Though I initially thought “Oh, this is a classic riddle like those found in some fairy tales,” as I listened to the hauntingly beautiful chords coming from the 90-voiced choir, I knew I was being asked to accept the quintessential paradox that lies at the very heart of Christianity. What I and many other contemporary Christians believe is that what we mark on December 25th is not just the birth of the baby Jesus who will become the lynch-pin of our faith, but we are being asked to accept the tremendous generosity of a god who decided to take on human form in order that humans could inch just a little closer to goodness and love.
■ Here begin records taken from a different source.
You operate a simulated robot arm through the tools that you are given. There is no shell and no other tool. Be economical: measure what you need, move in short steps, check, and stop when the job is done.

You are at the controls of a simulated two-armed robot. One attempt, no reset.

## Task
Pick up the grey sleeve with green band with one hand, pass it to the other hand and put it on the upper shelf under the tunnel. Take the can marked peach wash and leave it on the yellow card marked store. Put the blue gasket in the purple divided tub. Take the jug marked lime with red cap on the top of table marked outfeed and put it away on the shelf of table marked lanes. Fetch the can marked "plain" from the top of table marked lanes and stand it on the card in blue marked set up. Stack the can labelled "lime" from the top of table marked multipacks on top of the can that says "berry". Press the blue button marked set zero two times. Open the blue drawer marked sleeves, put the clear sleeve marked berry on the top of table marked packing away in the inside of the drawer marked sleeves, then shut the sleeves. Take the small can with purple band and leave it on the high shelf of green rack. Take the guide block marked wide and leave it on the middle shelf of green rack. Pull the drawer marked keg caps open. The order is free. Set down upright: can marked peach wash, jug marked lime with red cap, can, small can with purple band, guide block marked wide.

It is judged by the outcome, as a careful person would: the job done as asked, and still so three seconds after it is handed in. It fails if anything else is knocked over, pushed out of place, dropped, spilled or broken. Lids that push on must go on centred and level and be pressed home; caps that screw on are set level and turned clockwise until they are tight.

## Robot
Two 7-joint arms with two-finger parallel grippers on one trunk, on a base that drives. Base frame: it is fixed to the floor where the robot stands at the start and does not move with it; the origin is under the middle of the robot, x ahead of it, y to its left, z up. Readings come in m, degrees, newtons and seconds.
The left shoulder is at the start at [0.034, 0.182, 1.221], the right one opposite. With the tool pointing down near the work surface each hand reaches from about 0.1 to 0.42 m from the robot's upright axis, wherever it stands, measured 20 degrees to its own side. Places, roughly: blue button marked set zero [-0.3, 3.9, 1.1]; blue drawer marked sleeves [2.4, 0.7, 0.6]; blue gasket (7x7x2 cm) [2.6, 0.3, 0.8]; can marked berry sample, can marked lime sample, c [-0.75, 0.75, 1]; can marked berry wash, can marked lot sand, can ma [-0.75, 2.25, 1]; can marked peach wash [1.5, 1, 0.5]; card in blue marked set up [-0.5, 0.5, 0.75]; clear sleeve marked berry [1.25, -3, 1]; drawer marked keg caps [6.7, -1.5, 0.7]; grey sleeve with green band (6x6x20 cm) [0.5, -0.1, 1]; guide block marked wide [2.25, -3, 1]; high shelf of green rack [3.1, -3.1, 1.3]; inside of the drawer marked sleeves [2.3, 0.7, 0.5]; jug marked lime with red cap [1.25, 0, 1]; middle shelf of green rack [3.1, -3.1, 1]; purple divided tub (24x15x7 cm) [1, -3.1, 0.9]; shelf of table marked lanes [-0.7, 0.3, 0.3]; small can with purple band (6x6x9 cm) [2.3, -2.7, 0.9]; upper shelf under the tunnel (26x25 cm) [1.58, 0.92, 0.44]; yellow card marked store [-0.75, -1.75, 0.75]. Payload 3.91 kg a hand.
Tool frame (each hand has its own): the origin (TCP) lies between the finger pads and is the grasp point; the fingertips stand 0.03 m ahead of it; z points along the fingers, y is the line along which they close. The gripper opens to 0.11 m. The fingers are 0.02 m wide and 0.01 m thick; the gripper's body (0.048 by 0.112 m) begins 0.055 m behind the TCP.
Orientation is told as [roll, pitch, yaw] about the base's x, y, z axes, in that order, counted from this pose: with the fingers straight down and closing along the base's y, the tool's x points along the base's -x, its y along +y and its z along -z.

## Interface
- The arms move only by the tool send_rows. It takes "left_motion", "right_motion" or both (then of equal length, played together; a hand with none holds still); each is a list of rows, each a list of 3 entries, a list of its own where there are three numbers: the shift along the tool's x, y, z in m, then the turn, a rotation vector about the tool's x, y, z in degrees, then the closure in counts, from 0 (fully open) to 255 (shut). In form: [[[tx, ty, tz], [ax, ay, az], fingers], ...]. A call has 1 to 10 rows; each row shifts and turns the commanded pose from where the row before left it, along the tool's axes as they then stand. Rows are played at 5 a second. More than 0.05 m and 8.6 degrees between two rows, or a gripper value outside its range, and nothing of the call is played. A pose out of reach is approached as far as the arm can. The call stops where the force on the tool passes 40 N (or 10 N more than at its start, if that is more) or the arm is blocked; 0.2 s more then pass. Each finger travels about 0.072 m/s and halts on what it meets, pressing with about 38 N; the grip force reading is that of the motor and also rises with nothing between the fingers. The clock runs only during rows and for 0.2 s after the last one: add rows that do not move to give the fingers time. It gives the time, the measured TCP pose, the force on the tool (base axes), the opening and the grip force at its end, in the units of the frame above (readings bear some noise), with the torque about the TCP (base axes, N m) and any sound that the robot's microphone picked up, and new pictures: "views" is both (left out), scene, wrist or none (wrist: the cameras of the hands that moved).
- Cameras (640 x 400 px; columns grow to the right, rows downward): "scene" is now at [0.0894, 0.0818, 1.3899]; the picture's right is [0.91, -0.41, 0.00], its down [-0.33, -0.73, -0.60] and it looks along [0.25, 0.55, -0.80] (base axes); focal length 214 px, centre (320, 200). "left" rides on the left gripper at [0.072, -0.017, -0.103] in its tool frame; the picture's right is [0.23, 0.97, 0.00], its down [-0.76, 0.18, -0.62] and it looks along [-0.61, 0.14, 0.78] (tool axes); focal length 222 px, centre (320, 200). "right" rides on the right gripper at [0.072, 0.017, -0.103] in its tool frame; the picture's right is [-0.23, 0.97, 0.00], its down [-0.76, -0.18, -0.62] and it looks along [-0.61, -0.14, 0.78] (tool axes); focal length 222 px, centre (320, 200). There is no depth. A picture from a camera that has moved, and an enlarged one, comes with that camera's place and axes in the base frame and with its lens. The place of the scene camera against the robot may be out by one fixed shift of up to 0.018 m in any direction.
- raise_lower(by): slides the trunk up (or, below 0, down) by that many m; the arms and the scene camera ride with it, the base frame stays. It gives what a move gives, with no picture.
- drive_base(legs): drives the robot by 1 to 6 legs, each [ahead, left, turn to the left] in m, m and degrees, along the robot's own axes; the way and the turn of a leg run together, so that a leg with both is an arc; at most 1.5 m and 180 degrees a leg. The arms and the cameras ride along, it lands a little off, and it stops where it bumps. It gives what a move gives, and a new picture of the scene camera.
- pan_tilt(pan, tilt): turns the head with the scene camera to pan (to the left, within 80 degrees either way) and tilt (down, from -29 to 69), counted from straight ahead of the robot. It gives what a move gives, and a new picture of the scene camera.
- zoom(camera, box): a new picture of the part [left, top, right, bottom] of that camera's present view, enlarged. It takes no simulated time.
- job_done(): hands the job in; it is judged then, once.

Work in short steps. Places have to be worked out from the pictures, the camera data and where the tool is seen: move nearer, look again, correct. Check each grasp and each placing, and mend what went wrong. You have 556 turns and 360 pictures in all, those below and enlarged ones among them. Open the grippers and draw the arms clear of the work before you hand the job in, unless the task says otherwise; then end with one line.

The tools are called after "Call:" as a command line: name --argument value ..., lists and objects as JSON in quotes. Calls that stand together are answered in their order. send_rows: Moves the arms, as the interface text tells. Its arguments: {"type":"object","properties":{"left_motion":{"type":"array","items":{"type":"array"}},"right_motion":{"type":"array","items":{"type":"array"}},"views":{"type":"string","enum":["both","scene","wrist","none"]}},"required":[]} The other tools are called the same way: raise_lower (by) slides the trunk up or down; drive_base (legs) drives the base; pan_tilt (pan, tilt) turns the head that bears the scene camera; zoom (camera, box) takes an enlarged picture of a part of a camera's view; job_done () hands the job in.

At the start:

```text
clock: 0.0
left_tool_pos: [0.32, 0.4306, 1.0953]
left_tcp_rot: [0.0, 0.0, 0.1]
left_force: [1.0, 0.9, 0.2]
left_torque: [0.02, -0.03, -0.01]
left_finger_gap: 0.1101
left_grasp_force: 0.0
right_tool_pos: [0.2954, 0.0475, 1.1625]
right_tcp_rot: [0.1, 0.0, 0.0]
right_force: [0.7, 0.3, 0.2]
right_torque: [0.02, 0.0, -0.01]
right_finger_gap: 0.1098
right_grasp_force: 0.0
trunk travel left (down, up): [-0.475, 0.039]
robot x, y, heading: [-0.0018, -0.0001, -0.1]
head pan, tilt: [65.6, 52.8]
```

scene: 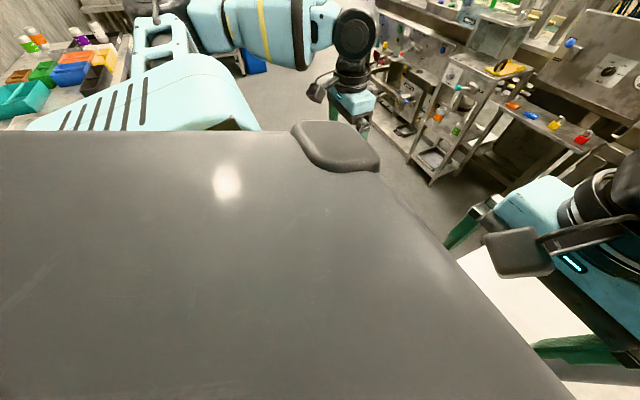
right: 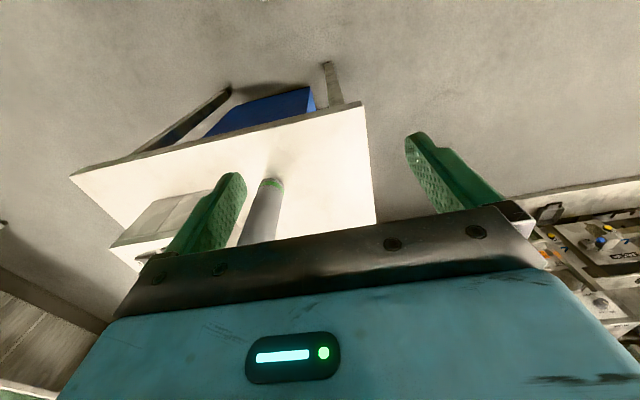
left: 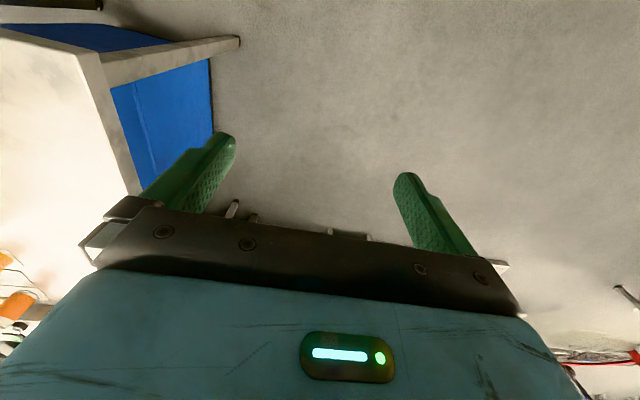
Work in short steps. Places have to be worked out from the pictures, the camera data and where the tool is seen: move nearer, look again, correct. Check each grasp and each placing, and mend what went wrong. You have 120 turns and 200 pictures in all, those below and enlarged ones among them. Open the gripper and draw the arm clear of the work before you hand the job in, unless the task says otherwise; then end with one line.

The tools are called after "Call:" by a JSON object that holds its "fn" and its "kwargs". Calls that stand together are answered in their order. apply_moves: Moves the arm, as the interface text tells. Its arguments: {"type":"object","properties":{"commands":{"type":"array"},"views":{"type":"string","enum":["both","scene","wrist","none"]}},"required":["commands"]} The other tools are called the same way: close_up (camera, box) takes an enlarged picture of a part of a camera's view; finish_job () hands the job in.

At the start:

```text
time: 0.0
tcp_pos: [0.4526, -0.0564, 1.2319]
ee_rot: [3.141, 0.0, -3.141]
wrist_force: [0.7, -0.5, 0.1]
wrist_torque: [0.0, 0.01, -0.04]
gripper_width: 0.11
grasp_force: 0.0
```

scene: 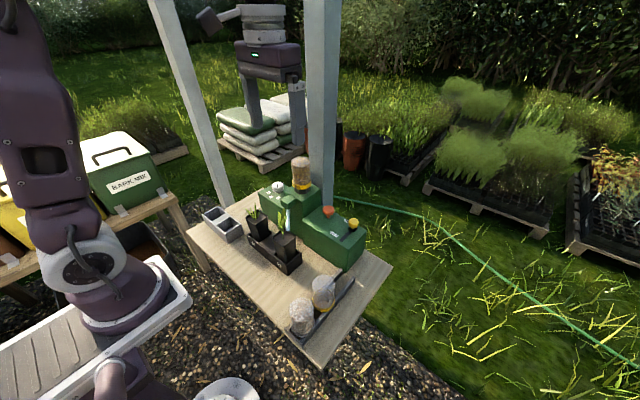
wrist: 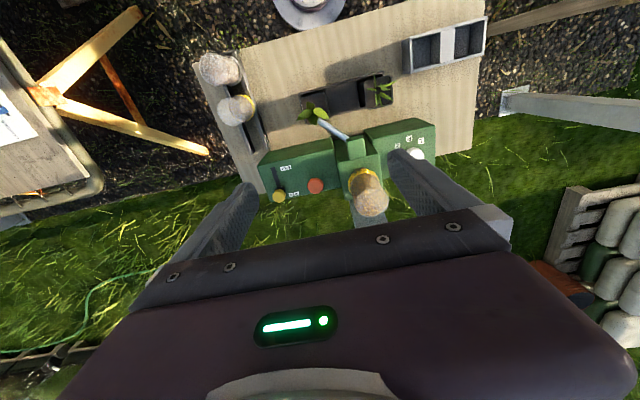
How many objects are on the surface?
Parsing the quoted lines, I feel on familiar but exciting ground. God stays just as was true before Jesus is born; simultaneously, God becomes what has never been before this historic moment, i.e., human. Then the last two lines give voice to ultimate mystery: God becomes human while remaining divine, and, miraculous mystery indeed, this seeming bifurcation causes no alteration at all in the original divinity. This is something perhaps an avowed mystic or a brilliant chemist might grasp. If we try to “figure it out,” we will get nowhere, that’s why it’s the ultimate paradox. We simply have to stand before this moment and accept that the God of our understanding is simultaneously the deepest abstraction and the most mundane infant in a bed of straw out under the stars. This is a prophetic declaration not a scientific or rational hypothesis. For my part, I am able to rest inside this seeming impossibility. And giving my assent to the final assertion fills me with spiritual excitement: my God is “suffering neither mixture/nor division.” My God is inviting me into the mirabile mysterium if I have the imaginative stamina to accept.